As he helps patients stricken with COVID-19 while working part-time as an Emergency Department Technician at NYU Winthrop Hospital, in Mineola, NY, St. John’s student Nicholas Baumann foresees a critical fork in the road for health-care workers toiling on the front lines of the crisis.
"Those wishing to pursue careers in health care will either be discouraged from continuing out of fear a pandemic will happen again, or they will be fueled by this crisis to get to the front lines as fast as they can to help out those around them,” said Nicholas, who recently completed his first year as a graduate student in the Physician Assistant program at St. John’s College of Pharmacy and Health Sciences. “Seeing something like this happen only reinforces why I want to be a physician assistant. My goal in life is to help people in any way, shape, or form, to the best of my ability. It is the career I was born to pursue.”

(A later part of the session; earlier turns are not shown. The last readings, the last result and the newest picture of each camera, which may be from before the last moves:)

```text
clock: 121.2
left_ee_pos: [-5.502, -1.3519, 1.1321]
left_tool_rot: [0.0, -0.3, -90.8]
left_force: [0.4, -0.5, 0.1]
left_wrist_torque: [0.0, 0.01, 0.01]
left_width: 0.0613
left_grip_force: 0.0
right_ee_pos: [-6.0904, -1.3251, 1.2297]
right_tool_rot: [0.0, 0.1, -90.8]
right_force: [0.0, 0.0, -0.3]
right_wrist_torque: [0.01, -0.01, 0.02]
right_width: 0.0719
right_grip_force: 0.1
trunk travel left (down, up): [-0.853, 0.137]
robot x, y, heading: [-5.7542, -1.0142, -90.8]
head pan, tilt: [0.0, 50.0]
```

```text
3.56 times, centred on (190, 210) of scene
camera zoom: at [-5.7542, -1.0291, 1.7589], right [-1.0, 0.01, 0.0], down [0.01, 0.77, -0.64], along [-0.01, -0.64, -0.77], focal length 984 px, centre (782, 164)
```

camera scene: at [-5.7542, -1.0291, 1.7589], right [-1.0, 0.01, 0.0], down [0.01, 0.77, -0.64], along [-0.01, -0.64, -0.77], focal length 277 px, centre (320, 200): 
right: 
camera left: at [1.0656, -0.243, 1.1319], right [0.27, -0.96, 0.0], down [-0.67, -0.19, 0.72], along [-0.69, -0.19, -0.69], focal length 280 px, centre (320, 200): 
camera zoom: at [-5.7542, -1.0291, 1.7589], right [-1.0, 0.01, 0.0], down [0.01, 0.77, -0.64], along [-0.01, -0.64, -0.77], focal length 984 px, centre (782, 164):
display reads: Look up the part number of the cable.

Nicholas, a resident of Glen Cove, NY, said he often directly interacts with COVID-19 patients, whether he is assigned to tend to the general population inside the hospital’s emergency room or within units set up to exclusively treat patients with the virus.
“I am often the first point of contact for coronavirus patients when they need to communicate a concern that they have or if they begin to present with any new symptoms or their vital signs change,” Nicholas explained. Donning personal protective equipment (PPE)—including a hospital gown, face mask, face shield, and gloves—is now a routine part of his work shift. “In times like these, protecting ourselves is just as important as protecting our patients. If we are not properly protected, then we risk contracting the virus and spreading it to our loved ones when we leave the hospital,” explained Nicholas.
Even though he and his colleagues are confronted with the grim realities of COVID-19, Nicholas said he also witnesses inspiring moments of kindness and generosity extended to NYU Winthrop’s health-care staff by the surrounding community.
“Almost every day, a local restaurant, an employee’s family, or just someone performing a random act of kindness donates food for the hospital staff. We sometimes get people who donate homemade face masks or other gift bags that our staff loves,” Nicholas said. “We know that our communities stand with us and are rooting for our success—because our success means that they can hopefully sleep easier at night.”
Nicholas enjoys the same generous support from the faculty at the College of Pharmacy and Health Sciences.
“Our professors are amazing,” he said. “They want to see us succeed, and they don’t want this virus to impede the development of our professional abilities. We have a rigorous course load in the Physician Assistant program that seems daunting, at times, but with the help of the professors, that load is manageable.”
Nicholas chose St. John’s for his graduate studies, in part, because of its name recognition. “When I tell people I attend St. John’s, they know exactly which school I am talking about,” he explained.
However, when he learned about the University’s Vincentian mission of helping those most in need, he knew he found the perfect place to pursue his graduate work in a meaningful way.
“What keeps me going is my drive to provide medical care for those most in need,” Nicholas said. “St. John’s, through its mission, helped me find the model that I want to follow all of my life.”
“Choosing St. John’s was one of the best decisions I have ever made,” he added, “and I would do it again in a heartbeat.”